3月2日には、ロンバルディア州評議委員の陽性、ミラノ地方裁判所の司法官3人、エミリア・ロマーニャ州議会の評議委員の陽性も判明。その他の地域の地方自治体幹部、警察官、消防隊員の方々の感染も、続々と発覚しています。
「これから感染者の数はさらに増えるだろうが恐れることはない。今後の検査結果により、新たな対応が可能になる」と、イタリアで人気のウイルス学者、ロベルト・ブリオーニが発言し、一時は勇しく「武漢モデルを踏襲した封じ込め作戦だ」と仰々しく発表したフォンターナ州知事も、外国勢のあまりの反応の大きさに「インフルエンザより少し重いだけの症状なんだから、大騒ぎすることはない」と発言を翻すことになった。
しかし「インフルエンザより少し重いだけ」という表現は、現状を楽観視しすぎる安易な表現であり、すべての人々が、細心の注意を払う責任を負うべきだ、と感染症のエキスパートたちは釘を差しています。
Enzo Marinari (fisico) e Enrico Bucci (biologo) hanno fatto una piccola analisi del focolaio italiano fin qui: assomiglia a quello coreano e sta raddoppiando ogni 2.8÷3.8 giorni, quindi secondo loro non è il momento di allentare le misure di contenimento. https://t.co/IpfyCpByJT
— Andrea Capocci (@andcapocci) March 2, 2020
※「物理学者エンゾ・マリオーニ、生物学者エンリコ・ブッチがイタリアのレッド・ゾーンに関して行なった分析:毎2.8÷3.8日ごとに(感染者が)倍増している韓国のケースと似ており、彼らはまだ緊急事態体制を緩めるべき時ではない」と主張している、というアンドレア・カポッチ教授のツイート。

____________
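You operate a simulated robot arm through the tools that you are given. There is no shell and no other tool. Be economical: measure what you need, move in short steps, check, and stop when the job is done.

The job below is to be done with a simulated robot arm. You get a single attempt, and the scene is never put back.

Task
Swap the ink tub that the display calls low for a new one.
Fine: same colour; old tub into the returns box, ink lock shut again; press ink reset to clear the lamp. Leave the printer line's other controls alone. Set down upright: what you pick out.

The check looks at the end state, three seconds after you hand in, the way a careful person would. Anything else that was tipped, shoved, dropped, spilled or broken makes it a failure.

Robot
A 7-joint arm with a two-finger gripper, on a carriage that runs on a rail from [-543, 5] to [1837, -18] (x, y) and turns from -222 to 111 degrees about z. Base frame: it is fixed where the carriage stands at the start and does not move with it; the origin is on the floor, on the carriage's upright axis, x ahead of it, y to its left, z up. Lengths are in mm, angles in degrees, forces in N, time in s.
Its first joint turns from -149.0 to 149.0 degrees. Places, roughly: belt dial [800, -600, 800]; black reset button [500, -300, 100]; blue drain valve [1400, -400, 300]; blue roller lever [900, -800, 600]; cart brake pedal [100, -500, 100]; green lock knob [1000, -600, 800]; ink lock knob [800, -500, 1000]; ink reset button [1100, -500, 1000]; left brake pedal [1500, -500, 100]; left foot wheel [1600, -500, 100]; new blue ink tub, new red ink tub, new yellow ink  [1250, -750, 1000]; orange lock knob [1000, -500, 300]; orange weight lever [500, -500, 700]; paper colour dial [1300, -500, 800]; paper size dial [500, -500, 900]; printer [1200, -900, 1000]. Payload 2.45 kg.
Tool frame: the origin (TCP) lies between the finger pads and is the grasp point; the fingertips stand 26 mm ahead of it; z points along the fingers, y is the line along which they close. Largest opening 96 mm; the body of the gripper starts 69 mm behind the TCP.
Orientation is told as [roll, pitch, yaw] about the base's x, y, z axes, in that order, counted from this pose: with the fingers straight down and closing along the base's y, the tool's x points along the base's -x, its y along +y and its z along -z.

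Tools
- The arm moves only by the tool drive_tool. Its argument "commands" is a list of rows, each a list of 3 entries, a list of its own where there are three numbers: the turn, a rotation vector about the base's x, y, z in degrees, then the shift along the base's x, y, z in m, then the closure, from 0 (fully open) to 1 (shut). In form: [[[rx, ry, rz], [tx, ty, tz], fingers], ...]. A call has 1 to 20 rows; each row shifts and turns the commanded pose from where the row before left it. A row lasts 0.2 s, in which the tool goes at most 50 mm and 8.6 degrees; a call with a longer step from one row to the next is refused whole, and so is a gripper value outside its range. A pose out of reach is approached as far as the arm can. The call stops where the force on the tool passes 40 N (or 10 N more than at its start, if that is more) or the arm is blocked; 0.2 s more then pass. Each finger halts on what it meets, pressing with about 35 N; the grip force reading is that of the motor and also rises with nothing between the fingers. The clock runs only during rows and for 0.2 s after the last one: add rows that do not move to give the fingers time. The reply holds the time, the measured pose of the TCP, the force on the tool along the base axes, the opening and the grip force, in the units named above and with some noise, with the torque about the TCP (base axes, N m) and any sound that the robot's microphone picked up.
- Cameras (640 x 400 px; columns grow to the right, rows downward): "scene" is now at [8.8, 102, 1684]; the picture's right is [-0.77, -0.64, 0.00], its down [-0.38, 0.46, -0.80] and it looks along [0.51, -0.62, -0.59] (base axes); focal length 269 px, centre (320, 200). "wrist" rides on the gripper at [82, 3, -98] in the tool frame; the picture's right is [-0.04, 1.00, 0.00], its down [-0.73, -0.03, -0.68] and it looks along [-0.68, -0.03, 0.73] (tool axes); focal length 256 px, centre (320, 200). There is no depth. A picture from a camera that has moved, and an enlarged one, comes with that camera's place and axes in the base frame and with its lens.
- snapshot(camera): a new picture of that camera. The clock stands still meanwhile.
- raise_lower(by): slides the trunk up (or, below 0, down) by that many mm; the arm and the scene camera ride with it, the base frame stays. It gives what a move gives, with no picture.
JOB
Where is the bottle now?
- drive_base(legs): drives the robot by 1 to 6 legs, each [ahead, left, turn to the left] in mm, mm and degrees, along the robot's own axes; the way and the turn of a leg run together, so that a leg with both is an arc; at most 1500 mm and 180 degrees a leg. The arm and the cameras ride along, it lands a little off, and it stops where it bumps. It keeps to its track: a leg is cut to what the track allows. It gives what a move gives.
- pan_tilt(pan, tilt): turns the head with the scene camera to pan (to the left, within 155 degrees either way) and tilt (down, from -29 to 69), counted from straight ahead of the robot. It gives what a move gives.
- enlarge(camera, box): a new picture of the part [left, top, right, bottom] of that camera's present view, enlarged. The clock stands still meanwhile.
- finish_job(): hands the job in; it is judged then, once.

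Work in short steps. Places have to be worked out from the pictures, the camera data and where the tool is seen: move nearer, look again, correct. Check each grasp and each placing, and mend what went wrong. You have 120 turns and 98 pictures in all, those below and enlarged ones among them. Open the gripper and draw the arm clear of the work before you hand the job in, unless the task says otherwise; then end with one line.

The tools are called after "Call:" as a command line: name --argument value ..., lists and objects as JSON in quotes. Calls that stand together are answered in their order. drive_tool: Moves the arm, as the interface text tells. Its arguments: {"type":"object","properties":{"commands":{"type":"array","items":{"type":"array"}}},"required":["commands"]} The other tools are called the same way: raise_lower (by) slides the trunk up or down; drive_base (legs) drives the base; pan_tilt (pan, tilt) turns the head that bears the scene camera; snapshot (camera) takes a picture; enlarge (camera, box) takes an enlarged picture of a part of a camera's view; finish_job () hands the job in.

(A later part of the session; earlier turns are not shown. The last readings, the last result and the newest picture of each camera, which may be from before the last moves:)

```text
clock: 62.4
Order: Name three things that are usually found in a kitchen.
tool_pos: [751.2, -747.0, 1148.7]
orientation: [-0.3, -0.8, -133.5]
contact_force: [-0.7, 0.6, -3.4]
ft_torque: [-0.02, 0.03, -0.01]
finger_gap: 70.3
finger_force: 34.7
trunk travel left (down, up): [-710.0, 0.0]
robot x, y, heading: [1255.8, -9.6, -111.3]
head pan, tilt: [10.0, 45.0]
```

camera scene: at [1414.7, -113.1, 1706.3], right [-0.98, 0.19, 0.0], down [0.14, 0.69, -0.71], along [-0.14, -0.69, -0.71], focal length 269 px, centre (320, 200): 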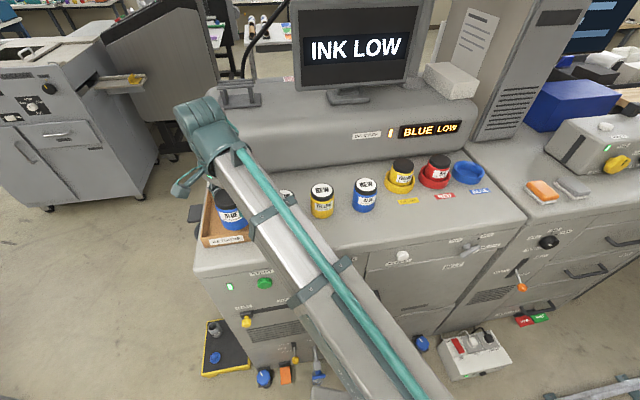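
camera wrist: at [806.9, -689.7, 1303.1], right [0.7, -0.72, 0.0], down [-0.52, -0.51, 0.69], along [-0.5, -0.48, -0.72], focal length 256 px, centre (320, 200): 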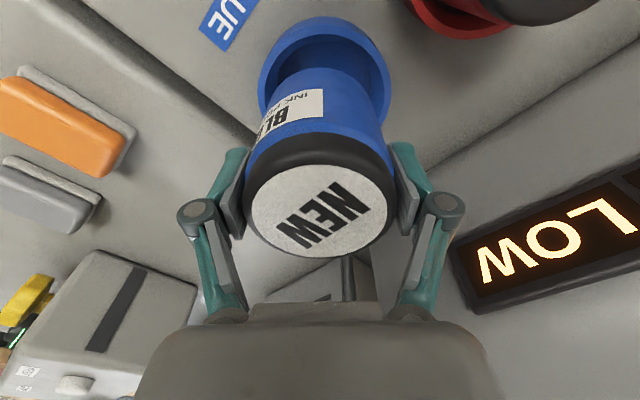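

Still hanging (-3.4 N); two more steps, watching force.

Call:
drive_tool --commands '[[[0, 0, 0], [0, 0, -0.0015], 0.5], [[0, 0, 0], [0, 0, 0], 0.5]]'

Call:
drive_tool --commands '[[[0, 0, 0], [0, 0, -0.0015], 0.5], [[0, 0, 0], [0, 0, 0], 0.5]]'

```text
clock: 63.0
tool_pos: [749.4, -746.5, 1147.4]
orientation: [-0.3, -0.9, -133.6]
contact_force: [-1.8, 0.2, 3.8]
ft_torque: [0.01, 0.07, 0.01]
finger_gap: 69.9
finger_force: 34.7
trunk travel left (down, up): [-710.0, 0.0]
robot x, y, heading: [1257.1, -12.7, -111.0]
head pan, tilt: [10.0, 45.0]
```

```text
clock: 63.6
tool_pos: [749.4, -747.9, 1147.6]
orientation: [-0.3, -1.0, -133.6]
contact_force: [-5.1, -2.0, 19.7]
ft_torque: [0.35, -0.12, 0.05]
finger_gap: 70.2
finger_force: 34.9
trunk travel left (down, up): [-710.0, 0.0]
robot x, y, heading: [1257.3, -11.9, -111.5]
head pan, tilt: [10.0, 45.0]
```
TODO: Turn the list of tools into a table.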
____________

「その衝撃とどのように広がっていくのかという明確なアイデアを得るためには、イタリアにおけるCovid-2019の状況を、少なくとも、あと2週間は観察する必要がある」「この緊急体制に効果があれば、約15日間で感染者の数が減ってくるはずだ。新しい感染者が出ない、あるいは感染者が減少、回復者が増大すれば、やがて疫病は安定化するだろう」と感染のエキスパート、マッシモ・アンドレオーニは語っているそうです。(3月2日、ラ・レプッブリカ紙より)。・・・だといいんですけれど。
現在、イタリアで一般的に言われているのは、ほぼ日本同様、100人の感染者のうち、80人は無症状か、軽い症状で、病院に入院しなければならないような重症になる人は15人。しかしその15人には回復の見込みがあり、そのうち本当に重篤な状況に陥るのは5人、亡くなるのは3人とされています(イタリア致死率3.8%, WHO致死率3.4%)。ただしイタリアの場合、医療現場は優秀にも関わらず、致死率がWHOの基準より高いことが気になります。
ラ・レプッブリカ紙によると、イタリアで亡くなった方の平均年齢は81歳で、80-89歳が42.2%、70-79歳が32.4%、60-69歳が8.4%、50-59歳が2.8%、90歳以上が14.1%となっており、そのうちそもそも病気がないか、ひとつ病気を持っていた方が15.5% 、ふたつ病気があった方が18.3%、3つ以上の方が67.2%となっているそうです。亡くなった方の病気は、高血圧74.6%、心臓病70.4%、白血病33.8%となっています。
イタリアでは、検査で陽性となっても無症状、あるいは極めて軽い症状の80人の人々は自主隔離ができる状況であれば自宅で、それが難しいなら、それぞれの自治体が用意した施設へ入ることが可能です。